◆ AIM A ◆
For this exercise, return only the lines from the line containing "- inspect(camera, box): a" through the line containing "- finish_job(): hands", both ends included, exactly as they are. Put a running number in front of each line and drop blank lines.

◆ READING TEXT ◆

Bruntál (Czech pronunciation: [ˈbruntaːl]; German: Freudenthal in Schlesien, Polish: Bruntal, Latin: Vallis Gaudiorum, Vrudental) is a town located near the western boundary of Moravian-Silesian Region, in Czech Silesia. From 1938 to 1945 it was one of the municipalities in Sudetenland. A suitable position in the middle of the Jeseníky Mountains provides an ample number of touristic opportunities to the town. The cultural importance of Bruntál lies in its possession of a Baroque castle and many historical buildings.


Bruntál is situated between the Hrubý Jeseník mountains and the rolling hills of the Nízký Jeseník mountains. The town lies in a valley surrounded by several hills (Uhlířský vrch, 672 m (2,205 ft); Vodárenský vrch, 599 m (1,965 ft); Zadní Zelený vrch, 563 m (1,847 ft); Kozinec, 639 m (2,096 ft)). The Black Creek (Černý potok) with its tributaries, the Oak Creek (Bukový potok), the Mare Creek (Kobylí potok), and the Waterworks Creek (Vodárenský potok), run through Bruntál. The Mare Pond (Kobylí rybník) is located in the middle of the town. The Oak Pond (Bukový rybník), with a surface area of 5 ha,[1] lies almost 1 km (0.6 mi) northwest of the town. A dam reservoir the Slezská Harta, 870 ha of sheet in size,[2] is located approximately 5 km (3 mi) southeast of the town. There are many residues resembling volcanic activity which took place in the Quaternary era. Uhlířský vrch (672 m (2,205 ft)), Venušina sopka (655 m (2,149 ft)), Velký Roudný (780 m (2,560 ft)), Malý Roudný (770 m (2,530 ft)) and others belong among extinct volcanos. These volcanoes are a part of the Slunečná Highlands (Slunečná vrchovina). The Slunečná Highlands is 16 km (10 mi) long and it lies southwards from Bruntál to Moravský Beroun, it includes the highest mountain of the Nízký Jeseník mountains, Mount Slunečná (800 m (2,600 ft)).

◆ AIM B ◆
Go on with the reading text that begins "Bruntál (Czech pronunciation: [ˈbruntaːl];" from its last line.

◆ PROVIDED DATA ◆

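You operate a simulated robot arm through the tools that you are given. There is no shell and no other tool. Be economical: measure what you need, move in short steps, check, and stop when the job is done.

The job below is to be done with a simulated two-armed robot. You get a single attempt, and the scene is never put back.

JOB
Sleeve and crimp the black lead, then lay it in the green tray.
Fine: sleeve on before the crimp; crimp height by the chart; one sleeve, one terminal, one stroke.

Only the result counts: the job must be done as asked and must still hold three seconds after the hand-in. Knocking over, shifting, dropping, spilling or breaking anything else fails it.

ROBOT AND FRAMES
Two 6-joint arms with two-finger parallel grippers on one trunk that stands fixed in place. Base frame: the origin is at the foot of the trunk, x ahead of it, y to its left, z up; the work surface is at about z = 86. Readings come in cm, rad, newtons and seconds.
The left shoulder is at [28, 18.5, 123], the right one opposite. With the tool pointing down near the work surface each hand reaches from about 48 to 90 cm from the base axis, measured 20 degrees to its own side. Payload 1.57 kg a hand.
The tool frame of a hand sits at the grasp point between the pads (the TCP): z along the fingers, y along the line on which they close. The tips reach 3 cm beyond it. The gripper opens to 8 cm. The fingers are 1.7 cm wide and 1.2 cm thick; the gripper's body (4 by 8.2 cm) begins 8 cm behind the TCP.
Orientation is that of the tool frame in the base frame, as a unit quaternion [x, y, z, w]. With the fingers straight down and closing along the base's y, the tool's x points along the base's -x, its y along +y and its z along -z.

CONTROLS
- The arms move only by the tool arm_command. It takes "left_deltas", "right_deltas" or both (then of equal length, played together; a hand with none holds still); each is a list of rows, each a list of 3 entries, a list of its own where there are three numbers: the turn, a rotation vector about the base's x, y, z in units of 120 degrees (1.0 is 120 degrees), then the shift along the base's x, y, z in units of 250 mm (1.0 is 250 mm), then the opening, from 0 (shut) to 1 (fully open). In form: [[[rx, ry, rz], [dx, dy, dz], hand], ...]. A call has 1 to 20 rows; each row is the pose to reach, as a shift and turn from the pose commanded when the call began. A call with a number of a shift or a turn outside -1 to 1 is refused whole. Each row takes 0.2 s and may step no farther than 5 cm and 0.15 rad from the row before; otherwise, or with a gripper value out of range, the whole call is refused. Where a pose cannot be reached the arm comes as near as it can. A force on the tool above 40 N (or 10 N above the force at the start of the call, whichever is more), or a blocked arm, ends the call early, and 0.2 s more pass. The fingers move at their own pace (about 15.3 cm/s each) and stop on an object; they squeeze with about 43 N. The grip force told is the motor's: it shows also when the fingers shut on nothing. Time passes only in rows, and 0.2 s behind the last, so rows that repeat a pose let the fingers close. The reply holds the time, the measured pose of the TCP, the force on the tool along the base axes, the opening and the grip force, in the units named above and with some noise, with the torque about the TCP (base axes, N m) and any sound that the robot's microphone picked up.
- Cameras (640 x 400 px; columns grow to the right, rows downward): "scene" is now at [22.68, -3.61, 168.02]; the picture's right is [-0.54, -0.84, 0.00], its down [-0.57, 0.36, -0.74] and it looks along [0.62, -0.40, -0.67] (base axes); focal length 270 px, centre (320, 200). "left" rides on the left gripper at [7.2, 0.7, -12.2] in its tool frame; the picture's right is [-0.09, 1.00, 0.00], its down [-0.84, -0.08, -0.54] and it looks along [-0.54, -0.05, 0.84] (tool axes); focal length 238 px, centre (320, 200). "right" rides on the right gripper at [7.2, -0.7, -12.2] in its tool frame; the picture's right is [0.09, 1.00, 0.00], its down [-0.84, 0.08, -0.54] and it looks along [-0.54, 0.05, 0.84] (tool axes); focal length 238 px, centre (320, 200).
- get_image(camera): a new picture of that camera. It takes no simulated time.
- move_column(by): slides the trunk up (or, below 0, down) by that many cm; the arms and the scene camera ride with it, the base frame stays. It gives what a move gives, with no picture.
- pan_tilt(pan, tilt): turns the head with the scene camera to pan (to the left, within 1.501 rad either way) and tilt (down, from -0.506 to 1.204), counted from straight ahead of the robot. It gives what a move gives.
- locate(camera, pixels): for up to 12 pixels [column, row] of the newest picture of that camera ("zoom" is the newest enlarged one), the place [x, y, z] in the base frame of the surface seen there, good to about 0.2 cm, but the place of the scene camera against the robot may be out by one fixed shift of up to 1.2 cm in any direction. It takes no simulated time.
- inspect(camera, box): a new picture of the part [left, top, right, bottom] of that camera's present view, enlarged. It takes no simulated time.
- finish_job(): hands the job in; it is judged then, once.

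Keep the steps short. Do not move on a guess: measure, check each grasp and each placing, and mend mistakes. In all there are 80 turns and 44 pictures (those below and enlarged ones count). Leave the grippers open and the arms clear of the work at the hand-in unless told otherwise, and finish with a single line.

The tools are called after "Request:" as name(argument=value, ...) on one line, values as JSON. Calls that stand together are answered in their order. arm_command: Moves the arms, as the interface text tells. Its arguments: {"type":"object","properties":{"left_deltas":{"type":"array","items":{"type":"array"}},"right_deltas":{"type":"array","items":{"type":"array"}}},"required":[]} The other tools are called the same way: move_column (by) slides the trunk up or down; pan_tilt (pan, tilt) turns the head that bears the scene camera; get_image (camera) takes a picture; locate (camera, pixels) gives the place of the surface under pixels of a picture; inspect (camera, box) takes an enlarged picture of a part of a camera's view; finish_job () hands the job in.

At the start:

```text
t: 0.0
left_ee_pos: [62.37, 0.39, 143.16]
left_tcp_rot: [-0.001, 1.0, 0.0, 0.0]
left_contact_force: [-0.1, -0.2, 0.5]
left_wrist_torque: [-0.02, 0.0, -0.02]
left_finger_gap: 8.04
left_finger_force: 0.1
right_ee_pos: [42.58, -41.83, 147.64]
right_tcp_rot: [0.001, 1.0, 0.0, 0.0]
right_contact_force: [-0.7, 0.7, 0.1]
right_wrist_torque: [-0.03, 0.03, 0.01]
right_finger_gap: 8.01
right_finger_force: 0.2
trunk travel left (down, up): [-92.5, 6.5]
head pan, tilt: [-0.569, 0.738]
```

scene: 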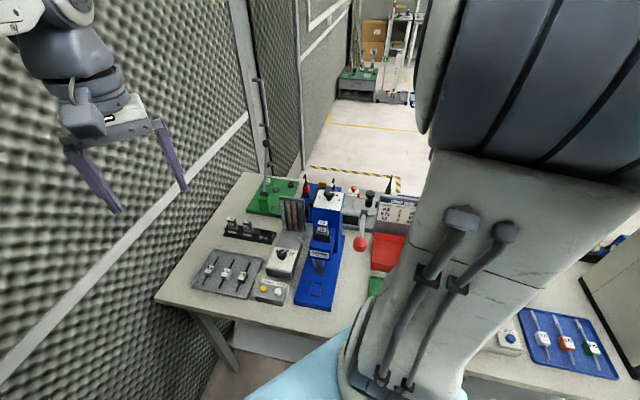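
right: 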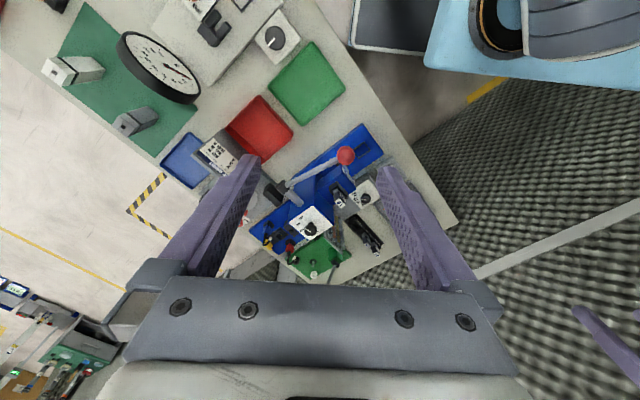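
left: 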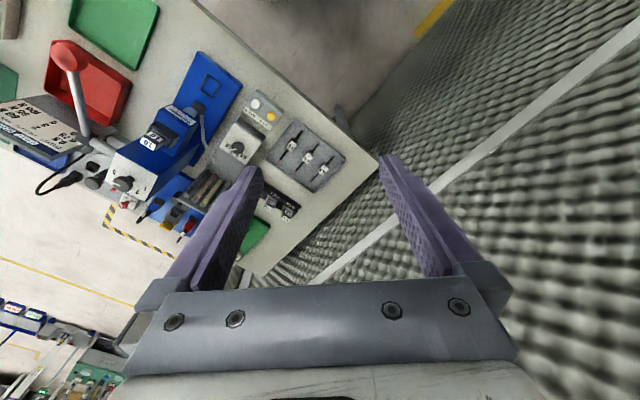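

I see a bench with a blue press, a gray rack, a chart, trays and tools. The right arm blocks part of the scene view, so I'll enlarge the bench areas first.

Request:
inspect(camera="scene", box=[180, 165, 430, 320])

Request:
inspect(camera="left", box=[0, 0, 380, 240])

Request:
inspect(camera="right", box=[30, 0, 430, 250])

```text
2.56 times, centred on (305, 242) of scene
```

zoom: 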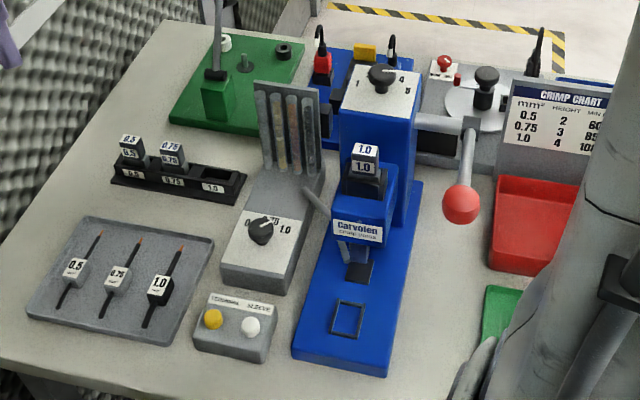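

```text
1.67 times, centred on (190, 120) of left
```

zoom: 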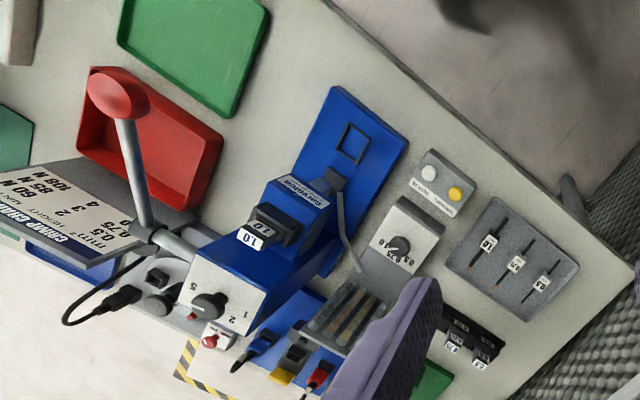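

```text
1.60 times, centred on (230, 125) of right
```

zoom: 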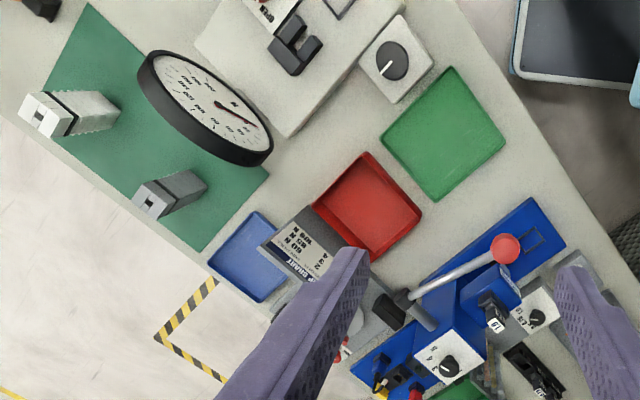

◆ EXERCISE ANSWER A ◆
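1. - inspect(camera, box): a new picture of the part [left, top, right, bottom] of that camera's present view, enlarged. It takes no simulated time.
2. - finish_job(): hands the job in; it is judged then, once.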

◆ EXERCISE ANSWER B ◆
Bruntál belongs to the Czech Massif which is the main geologic structure in the Czech Republic. Bruntál lies in the Moravian-Silesian Unit which is a preplatform unit formed until the end of the Variscan orogeny (Hercynian orogeny). Bruntál is a part of the region consisting foremost of sedimentary rocks formed during the Mississippian Epoch of the Carboniferous period. In terms of Czech geology, this geologic period is called kulm. The mentioned region stretches from Brno to Krnov.

The main geologic formations distributed across the town and its surroundings are turbidites. The most common rock in the area is slate. In the west of the town slate enriched by apatite and zircon can be found. In the east of the town lighter forms of slate occur. Fluvial sands and rubble together with deluvial sediments of clay and sand origin lie along the rivers and creeks. Eluvial sediments prevail in the west part of the town.

The most remarkable geologic site in the surroundings of the town is Uhlířský vrch. Originally, Uhlířský vrch was a stratovolcano (compositive volcano) formed by both explosive and effusive eruptions, thus it is composed of pyroclastic rocks. 40–80% of the mentioned pyroclastic rocks consist of lapilli, 10–50% consist of volcanic bombs, the rest is made from volcanic ash.[3] In addition, it is possible to perceive a frequent occurrence of metamorphic xenoliths dated back to the Mississippian Epoch of the Carboniferous period. The colors of the pyroclastic rocks vary from brown to yellow. The older effusive eruptions resulted in an occurrence of nepheline basalt and nephelinite. The effusive phase is approximately 2.4 ± 0.5 million years old[3] and therefore it dates back to the Pliocene (also called Pleiocene) and Pleistocene Epoch.


The only source referring to the founding of the town is the Uničov Charter issued by Czech king Přemysl I Otakar (1155–1230) in 1223. There it is stated that the town of Bruntál was the first town in Bohemia that had been granted Magdeburg Rights ten years before the issue of the charter. Possession of these rights shows the importance of the town because Magdeburg Rights are considered as one of the most remarkable set of Germanic medieval city laws. The reasons leading the king Přemysl I Otakar to pursuit a founding of a new town were twofold. The northern border of Moravia had faced many attempts of colonization under auspices of the Bishops of Breslau (Wrocław) so the necessity to prevent these actions was obvious. Also a discovery of ore deposits in the surroundings of Bruntál contributed to establishing the town. These facts have made historians assume Bruntál was founded by Vladislav Jindřich, the Margrave of Moravia, in 1213.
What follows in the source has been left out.